_Set task A_
Give the stretch of the excerpted passage that starts with "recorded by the" and ends with "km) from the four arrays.", unchanged.
_Set task B_
Extend the excerpted passage, starting right after its last sentence.

_Excerpted passage_

------

Abstract
In 1998, four small-aperture arrays separated by 20 km have been deployed
in the southern French Alps in order to record the natural seismicity
during two consecutive months. One of the main objectives of this
experiment was to characterize the heterogeneities that influence
the wavefield propagation, by analysis of the coda characteristics
recorded by each of the seismic arrays.The time-azimuth-velocity
characteristics of the coda phases have been obtained using a high-resolution
wavenumber decomposition method.A statistical analysis, using the
coda characteristics of the whole data set (20 regional earthquakes)
recorded by the four arrays has been performed and lead to the calculation
of the density of scattered energy within the medium. Three regional
heterogeneous areas (> 10 km) have been characterized, and are located
in the N-NE, W and S directions from the four arrays. Scattered energy
is also located at local distances (< 10 km) from the four arrays.

------

_Data lines_
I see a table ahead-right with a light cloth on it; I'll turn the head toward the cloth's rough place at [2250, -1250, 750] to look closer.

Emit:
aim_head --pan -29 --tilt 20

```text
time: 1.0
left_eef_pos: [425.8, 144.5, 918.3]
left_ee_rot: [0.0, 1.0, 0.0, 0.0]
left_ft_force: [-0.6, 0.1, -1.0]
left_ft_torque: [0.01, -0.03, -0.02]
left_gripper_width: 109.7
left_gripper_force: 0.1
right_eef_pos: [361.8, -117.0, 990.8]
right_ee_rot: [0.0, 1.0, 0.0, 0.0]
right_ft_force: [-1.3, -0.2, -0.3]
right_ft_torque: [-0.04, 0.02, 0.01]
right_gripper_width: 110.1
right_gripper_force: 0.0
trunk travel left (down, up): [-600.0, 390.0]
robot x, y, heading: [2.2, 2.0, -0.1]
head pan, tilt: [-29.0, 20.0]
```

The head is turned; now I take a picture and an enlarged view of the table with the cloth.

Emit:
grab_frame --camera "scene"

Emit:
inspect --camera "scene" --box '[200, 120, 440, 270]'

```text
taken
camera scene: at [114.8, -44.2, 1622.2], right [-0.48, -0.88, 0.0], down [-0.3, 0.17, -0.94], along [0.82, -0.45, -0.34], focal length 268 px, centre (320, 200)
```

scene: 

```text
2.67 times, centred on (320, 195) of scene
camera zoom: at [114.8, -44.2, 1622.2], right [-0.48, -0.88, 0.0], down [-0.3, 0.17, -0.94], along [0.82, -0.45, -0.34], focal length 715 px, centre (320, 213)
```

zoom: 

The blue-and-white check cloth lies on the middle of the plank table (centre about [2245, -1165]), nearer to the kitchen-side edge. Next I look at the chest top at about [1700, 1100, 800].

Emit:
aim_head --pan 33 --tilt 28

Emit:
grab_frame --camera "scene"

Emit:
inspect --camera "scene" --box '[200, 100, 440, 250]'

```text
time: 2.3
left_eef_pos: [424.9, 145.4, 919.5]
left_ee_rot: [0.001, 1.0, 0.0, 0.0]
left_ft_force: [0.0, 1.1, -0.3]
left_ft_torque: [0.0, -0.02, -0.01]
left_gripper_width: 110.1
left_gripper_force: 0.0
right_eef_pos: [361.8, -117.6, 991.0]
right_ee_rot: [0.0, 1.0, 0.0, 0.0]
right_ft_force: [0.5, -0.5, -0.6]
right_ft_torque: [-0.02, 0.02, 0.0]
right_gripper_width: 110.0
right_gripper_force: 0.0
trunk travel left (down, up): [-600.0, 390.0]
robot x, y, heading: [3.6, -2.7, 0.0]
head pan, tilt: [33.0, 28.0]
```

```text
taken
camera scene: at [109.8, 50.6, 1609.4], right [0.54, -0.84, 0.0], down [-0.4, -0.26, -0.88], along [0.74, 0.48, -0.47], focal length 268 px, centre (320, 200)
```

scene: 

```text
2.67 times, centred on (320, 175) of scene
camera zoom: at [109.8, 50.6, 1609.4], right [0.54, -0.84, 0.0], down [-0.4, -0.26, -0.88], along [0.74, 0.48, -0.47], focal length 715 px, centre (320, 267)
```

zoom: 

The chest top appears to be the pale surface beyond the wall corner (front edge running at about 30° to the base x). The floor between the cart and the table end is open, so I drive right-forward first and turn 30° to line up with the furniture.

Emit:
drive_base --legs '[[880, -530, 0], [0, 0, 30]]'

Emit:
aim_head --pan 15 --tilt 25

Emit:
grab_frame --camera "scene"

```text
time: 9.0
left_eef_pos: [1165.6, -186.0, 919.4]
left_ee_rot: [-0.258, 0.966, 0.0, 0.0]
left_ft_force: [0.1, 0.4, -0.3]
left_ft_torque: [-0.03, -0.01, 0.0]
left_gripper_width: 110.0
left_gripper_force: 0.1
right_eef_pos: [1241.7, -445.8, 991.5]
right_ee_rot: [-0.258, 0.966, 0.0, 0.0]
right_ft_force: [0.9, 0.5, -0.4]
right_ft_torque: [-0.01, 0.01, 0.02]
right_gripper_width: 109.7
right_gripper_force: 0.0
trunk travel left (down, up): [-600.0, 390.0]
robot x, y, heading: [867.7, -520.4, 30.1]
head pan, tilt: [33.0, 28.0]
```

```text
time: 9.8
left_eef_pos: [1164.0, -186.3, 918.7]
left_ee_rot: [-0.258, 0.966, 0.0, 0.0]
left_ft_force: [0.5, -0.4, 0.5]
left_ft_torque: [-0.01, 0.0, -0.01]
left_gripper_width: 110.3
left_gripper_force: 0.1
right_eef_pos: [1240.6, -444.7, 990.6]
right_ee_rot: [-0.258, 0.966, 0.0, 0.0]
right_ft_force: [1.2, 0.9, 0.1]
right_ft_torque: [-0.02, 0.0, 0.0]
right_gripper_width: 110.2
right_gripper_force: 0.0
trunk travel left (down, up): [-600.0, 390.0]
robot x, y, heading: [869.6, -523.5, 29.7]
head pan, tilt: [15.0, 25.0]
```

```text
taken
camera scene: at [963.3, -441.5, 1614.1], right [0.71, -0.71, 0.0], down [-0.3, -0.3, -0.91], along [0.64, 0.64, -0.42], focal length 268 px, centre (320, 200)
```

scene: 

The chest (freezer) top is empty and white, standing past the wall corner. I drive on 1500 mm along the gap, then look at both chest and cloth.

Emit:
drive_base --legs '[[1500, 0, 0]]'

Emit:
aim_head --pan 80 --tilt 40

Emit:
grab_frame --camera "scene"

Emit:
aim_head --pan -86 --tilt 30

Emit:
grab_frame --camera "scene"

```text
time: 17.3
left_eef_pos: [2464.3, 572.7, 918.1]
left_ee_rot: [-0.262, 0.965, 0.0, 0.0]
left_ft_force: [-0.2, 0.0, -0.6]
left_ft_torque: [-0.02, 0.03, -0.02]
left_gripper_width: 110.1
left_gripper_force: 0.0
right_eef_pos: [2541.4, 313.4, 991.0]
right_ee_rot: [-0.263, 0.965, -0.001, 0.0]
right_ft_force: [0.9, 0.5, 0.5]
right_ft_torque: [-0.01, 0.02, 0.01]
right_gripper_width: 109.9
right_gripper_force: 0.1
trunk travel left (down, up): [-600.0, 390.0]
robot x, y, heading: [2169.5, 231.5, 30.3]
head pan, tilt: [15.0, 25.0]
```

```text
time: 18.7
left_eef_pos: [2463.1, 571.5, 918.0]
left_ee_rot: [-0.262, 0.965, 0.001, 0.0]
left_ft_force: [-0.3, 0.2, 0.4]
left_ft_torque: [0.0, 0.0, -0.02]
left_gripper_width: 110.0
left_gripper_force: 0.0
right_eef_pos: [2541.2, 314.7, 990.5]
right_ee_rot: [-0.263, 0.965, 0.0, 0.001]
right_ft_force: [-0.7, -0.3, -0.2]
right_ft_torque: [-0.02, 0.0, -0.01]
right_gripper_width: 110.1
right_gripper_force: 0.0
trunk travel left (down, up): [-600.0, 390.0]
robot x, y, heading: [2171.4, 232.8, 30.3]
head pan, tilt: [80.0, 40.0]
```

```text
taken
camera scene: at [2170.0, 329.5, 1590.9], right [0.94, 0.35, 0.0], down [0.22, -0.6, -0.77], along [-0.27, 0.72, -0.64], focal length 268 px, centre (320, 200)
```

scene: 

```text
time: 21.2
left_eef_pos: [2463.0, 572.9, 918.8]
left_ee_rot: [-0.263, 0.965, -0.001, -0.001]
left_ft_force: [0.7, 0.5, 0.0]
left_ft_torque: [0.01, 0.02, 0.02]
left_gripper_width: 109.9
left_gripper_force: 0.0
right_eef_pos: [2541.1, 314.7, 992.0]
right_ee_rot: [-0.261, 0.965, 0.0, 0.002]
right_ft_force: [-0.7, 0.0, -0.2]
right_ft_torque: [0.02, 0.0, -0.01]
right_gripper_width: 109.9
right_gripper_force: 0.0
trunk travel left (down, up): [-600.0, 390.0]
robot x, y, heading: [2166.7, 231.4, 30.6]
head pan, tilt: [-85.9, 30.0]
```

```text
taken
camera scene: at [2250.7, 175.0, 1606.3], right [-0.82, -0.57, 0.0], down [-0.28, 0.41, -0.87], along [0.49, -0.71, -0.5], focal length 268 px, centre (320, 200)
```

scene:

------

_Response A_
recorded by the four arrays has been performed and lead to the calculation
of the density of scattered energy within the medium. Three regional
heterogeneous areas (> 10 km) have been characterized, and are located
in the N-NE, W and S directions from the four arrays. Scattered energy
is also located at local distances (< 10 km) from the four arrays.

_Response B_
The comparison of the waveforms recorded (i) with one of the array,
for different groups of earthquakes, and (ii) with the four arrays,
for one group of earthquakes, show that the geometrical configuration
of the source-scattering area-recording site system can strongly
influence the energetic distributions related to the secondary phases
of the seismograms.In particular cases, we experimentally show that
the interactions of the direct wavefield with the heterogeneous structures
of the medium can be sufficiently energetic to induce secondary scattered
phases that dominate the seismic motions recorded at a given site.
In such case, these effects should be taken into account for the
quantification of the expected ground motion recorded during an earthquake.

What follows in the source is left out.